* _TEXT BLOCK_

Java 中给定一个字符串 与一个字符串集合，如何判定该字符串与字符串集合中每个字符串的相似度

cn.hutool.core.text.TextSimilarity

相似度的定义是什么

关键字：编辑距离

public class LevenshteinDistance {

public static int distance(String s1, String s2) {
int l1 = s1.length();
int l2 = s2.length();

// base cases
if (l1 == 0) return l2;
if (l2 == 0) return l1;

int[][] distance = new int[l1+1][l2+1];

for (int i = 0; i <= l1; i++) {
distance[i][0] = i;
}

for (int j = 0; j <= l2; j++) {
distance[0][j] = j;
}

for (int i = 1; i <= l1; i++) {
for (int j = 1; j <= l2; j++) {

int cost = (s1.charAt(i-1) == s2.charAt(j-1)) ? 0 : 1;

distance[i][j] = Math.min(
distance[i-1][j] + 1, // deletion
distance[i][j-1] + 1, // insertion
distance[i-1][j-1] + cost // substitution
);
}
}

return distance[l1][l2];
}

}

编辑距离，曾经给一个账号注册做优化，前人暴力比较，千万+的账号比完一个请求跑 3s 。

先定义相似度，问题要明确

这里还有其他关键字：
https://zh.wikipedia.org/wiki/Category:%E5%AD%97%E7%AC%A6%E4%B8%B2%E7%9B%B8%E4%BC%BC%E6%80%A7%E5%BA%A6%E9%87%8F

相似度算法。。

相似度的算法有好多，这个就要看你的数据类型了

https://github.com/tdebatty/java-string-similarity
推荐标准莱茵斯坦算法和余弦算法，字符串较大就用余弦，对准确率要求高就莱茵斯坦算法。

* _EXTRACTED INFORMATION_

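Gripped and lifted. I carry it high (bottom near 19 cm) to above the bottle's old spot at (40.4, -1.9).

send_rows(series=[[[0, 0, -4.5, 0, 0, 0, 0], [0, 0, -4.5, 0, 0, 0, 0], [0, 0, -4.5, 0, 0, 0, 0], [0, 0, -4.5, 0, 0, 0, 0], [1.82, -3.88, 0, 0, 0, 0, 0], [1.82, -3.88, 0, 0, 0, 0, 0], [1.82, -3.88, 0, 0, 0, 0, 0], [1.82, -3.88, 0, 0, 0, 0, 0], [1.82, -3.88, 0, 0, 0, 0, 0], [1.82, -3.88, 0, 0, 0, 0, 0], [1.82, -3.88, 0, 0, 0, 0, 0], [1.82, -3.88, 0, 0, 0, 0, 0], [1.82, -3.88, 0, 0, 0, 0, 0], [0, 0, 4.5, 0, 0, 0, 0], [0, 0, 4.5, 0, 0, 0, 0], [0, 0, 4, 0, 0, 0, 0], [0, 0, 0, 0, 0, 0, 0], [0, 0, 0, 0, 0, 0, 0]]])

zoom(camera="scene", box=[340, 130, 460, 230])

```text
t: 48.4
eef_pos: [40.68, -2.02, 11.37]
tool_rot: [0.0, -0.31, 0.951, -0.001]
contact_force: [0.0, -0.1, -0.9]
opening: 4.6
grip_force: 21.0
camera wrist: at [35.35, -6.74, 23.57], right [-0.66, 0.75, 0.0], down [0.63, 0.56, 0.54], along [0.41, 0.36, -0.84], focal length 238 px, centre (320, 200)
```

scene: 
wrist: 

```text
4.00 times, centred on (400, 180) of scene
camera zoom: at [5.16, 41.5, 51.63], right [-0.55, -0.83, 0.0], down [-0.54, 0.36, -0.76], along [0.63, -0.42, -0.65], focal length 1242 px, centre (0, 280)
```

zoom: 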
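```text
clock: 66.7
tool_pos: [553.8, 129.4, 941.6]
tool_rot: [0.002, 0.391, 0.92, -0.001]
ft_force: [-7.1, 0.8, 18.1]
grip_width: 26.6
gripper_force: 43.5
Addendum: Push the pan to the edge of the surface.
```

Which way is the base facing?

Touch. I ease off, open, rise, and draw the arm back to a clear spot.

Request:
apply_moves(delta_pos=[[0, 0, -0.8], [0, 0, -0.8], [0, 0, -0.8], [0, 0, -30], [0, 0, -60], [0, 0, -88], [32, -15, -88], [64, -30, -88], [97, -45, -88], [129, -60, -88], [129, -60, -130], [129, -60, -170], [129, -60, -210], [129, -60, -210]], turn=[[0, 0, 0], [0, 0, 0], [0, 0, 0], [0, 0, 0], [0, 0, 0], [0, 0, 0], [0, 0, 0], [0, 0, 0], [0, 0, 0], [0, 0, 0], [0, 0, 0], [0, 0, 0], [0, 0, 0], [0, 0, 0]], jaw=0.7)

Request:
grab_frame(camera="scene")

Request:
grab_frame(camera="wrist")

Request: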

* _GOAL_
Write out the text block from "编辑距离，曾经给一个账号注册做优化，前人暴力比较，千万+的账号比完一个请求跑 3s 。" to "准确率要求高就莱茵斯坦算法。", both included.

* _SOLUTION TO THIS TASK_
编辑距离，曾经给一个账号注册做优化，前人暴力比较，千万+的账号比完一个请求跑 3s 。

先定义相似度，问题要明确

这里还有其他关键字：
https://zh.wikipedia.org/wiki/Category:%E5%AD%97%E7%AC%A6%E4%B8%B2%E7%9B%B8%E4%BC%BC%E6%80%A7%E5%BA%A6%E9%87%8F

相似度算法。。

相似度的算法有好多，这个就要看你的数据类型了

https://github.com/tdebatty/java-string-similarity
推荐标准莱茵斯坦算法和余弦算法，字符串较大就用余弦，对准确率要求高就莱茵斯坦算法。